フランス、極右勢力抑える安全装置が崩壊か-主流政党の団結に疑問符

AI要約

マクロン大統領が国民議会を解散し、選挙が行われる中、フランスの政治情勢が大きく変化している。

極右政党・国民連合がリードを保ち、主流政党が弱体化している中、左派の連合が台頭する可能性がある。

政治的同盟や選挙公約の違いが混迷を生む中、投票者の選択が分かれる展開となっている。

フランス、極右勢力抑える安全装置が崩壊か-主流政党の団結に疑問符

(ブルームバーグ): 何世代にもわたって、フランスの体制側には極右政党が国政に近づくことを防ぐ暗黙の了解があった。そのモデルが崩れ始めている。

マクロン大統領が国民議会(下院)を解散してからの1週間、各政党の対立候補たちは7月7日に終了する2段階での選挙でチャンスを最大化するために、提携を結ぶ必死の交渉に取り組んできた。

このプロセスは16日の夕方、各政党の候補者確定期限とともに終了。

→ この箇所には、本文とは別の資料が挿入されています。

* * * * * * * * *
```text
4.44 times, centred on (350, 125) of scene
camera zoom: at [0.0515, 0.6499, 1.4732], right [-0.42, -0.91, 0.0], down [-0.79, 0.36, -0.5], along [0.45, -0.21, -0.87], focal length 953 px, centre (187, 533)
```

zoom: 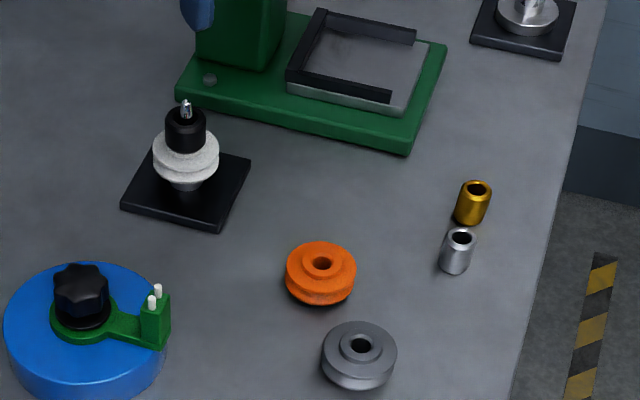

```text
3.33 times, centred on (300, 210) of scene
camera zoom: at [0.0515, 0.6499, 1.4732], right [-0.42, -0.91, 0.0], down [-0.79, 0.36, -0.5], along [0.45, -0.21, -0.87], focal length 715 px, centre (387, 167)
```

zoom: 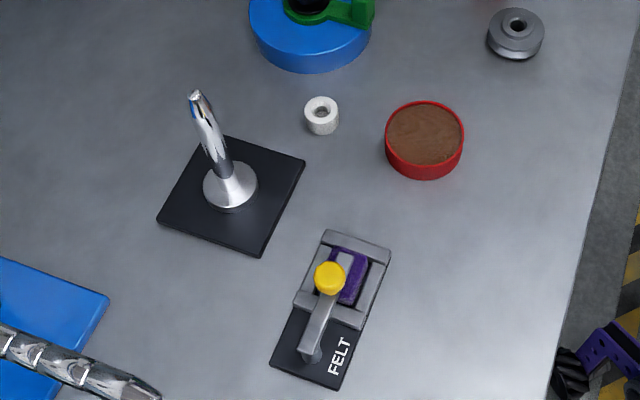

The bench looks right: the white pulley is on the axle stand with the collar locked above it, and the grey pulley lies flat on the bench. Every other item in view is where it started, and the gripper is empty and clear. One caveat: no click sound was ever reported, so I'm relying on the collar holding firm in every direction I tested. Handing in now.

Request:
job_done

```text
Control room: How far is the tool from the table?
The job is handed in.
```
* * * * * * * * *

マクロン氏の政党、再生(RE)は左右両方からの攻撃にさらされ、世論調査では大差を付けられた3位に後退している。

マリーヌ・ルペン氏が率いる極右政党・国民連合(RN)が世論調査でのリードをそのままに保ち議会で過半数を確保することができれば、欧州連合(EU)首脳にとって根本的な挑戦になる。

左派の一部の急進化と、極左の「不屈のフランス」からより穏健な「社会党」までさまざまなグループがぎくしゃくした同盟関係を結んでいる状況が、ルペン氏に有利に働いている。このことは、主流政党が極右を倒すために常に力を合わせる、いわゆる「共和国戦線」を崩壊させる可能性がある。

フランス左派の主要政党は、極左グループ「不屈のフランス」のカリスマ的リーダー、ジャンリュック・メランション氏を中心とする4党の脆弱(ぜいじゃく)な同盟を結成することで、世論調査でマクロン氏のREを上回った。先週発表された左派連合の選挙公約は、マクロン大統領が成し遂げた経済改革を巻き戻し、財政政策をめぐってEUと衝突する方向にかじを切るというものだ。

メランション氏が反ユダヤ主義的な表現を使ってきたことも加わり、多くの中道派にとって左派連合「人民戦線」への投票は問題外だ。

マクロン氏でさえ、ルペン氏とメランション氏のどちらかに投票するとしたら誰に投票するかについて明言を避けている。元政府報道官のオリビア・グレゴワール氏は16日、棄権すると述べた。ナチスの責任を追及する闘いで知られるユダヤ人歴史家のセルジュ・クラルスフェルト氏は14日にLCIに対し、メランション氏よりもルペン氏の運動に投票すると語った。